I giudici di secondo grado, dopo aver evidenziato quali sono le condizioni richieste dalla norma per poter usufruire del regime del margine, sottolineano infatti che “considerato il principio generale secondo cui il contribuente che spontaneamente sceglie di avvalersi di particolari agevolazioni tributarie è tenuto anche a fornire prova di essere in possesso dei requisiti necessari allo scopo … non vi è dubbio che … debba essere la società appellante a provare la sussistenza per l’applicazione dell’IVA con il particolare regime di cui trattasi, essendo appunto una disciplina a lei favorevole e non all’ufficio, il quale correttamente ha proceduto all’emissione degli avvisi di accertamento qui contestato sulla base di consistenti elementi indiziari …”.

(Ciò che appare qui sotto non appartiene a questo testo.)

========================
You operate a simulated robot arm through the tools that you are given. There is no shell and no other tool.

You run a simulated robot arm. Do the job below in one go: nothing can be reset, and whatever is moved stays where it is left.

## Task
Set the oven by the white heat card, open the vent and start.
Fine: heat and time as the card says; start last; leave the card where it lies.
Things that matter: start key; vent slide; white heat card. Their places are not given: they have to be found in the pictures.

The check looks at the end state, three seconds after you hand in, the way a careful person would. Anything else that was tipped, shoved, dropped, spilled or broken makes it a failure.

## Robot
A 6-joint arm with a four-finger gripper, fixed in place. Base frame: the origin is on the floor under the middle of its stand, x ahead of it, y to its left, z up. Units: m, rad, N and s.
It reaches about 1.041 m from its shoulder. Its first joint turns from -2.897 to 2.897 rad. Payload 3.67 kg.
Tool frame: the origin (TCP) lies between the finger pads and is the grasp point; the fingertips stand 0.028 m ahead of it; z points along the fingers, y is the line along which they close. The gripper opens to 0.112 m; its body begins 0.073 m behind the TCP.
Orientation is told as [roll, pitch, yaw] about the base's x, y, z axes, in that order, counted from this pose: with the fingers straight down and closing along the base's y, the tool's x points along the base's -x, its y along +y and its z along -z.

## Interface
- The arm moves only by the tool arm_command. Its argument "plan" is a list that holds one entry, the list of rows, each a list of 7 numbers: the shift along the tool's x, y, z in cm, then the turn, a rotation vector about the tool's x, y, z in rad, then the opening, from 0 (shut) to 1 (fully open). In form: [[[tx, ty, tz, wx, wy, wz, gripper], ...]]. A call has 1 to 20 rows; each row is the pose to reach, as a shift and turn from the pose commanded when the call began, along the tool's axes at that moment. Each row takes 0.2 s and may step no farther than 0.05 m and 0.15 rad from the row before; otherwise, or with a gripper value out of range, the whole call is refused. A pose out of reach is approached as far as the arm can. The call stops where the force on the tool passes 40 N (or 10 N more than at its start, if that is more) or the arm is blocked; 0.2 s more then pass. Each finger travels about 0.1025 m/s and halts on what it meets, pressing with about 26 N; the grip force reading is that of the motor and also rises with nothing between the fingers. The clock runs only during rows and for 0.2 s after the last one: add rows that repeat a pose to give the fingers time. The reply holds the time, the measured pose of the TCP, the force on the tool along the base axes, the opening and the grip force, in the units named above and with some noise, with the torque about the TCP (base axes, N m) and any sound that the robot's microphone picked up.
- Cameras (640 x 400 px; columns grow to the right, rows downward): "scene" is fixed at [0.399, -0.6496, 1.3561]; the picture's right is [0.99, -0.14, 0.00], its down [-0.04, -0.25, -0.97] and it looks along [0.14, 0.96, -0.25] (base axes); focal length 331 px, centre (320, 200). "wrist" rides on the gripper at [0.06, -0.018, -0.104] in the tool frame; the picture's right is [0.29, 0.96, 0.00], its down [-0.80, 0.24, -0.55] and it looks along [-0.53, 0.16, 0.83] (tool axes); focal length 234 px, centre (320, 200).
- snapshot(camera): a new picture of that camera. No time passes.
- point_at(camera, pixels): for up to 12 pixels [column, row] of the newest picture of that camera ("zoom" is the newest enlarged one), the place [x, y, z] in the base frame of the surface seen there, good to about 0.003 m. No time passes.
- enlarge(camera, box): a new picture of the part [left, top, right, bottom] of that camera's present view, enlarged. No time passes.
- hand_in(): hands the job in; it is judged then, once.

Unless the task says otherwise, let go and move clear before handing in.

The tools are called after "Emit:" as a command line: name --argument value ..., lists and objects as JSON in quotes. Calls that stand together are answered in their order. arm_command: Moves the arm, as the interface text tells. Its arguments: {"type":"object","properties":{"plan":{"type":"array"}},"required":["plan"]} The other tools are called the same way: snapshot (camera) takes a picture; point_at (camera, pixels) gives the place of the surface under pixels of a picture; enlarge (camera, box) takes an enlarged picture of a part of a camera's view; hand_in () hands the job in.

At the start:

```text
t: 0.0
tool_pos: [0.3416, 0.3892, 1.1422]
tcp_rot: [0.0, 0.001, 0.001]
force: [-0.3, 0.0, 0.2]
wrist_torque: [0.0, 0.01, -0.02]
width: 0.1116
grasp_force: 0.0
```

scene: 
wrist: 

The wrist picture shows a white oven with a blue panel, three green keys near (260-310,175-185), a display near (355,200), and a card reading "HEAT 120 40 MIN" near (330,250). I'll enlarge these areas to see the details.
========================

La Ctr, quindi, ribaltava anche la decisione della Commissione tributaria provinciale in ordine alle sanzioni, affermando che “deve essere censurata la decisione dei primi giudici di dichiarare non dovute le sanzioni amministrative. Ciò in quanto non è ravvisabile alcuna negligenza da parte dell’Ufficio, il quale ha adottato i dovuti controlli, in virtù dei quali è emersa la violazione oggetto di questa controversia, mentre non è da ritenere sufficiente presumere una formulazione non chiara della normativa quale esimente delle sanzioni amministrative, poiché nessun obbligo aveva il contribuente di far ricorso al regime IVA del margine e se ciò è avvenuto poteva e doveva provare l’esistenza dei presupposti all’uopo necessari …”.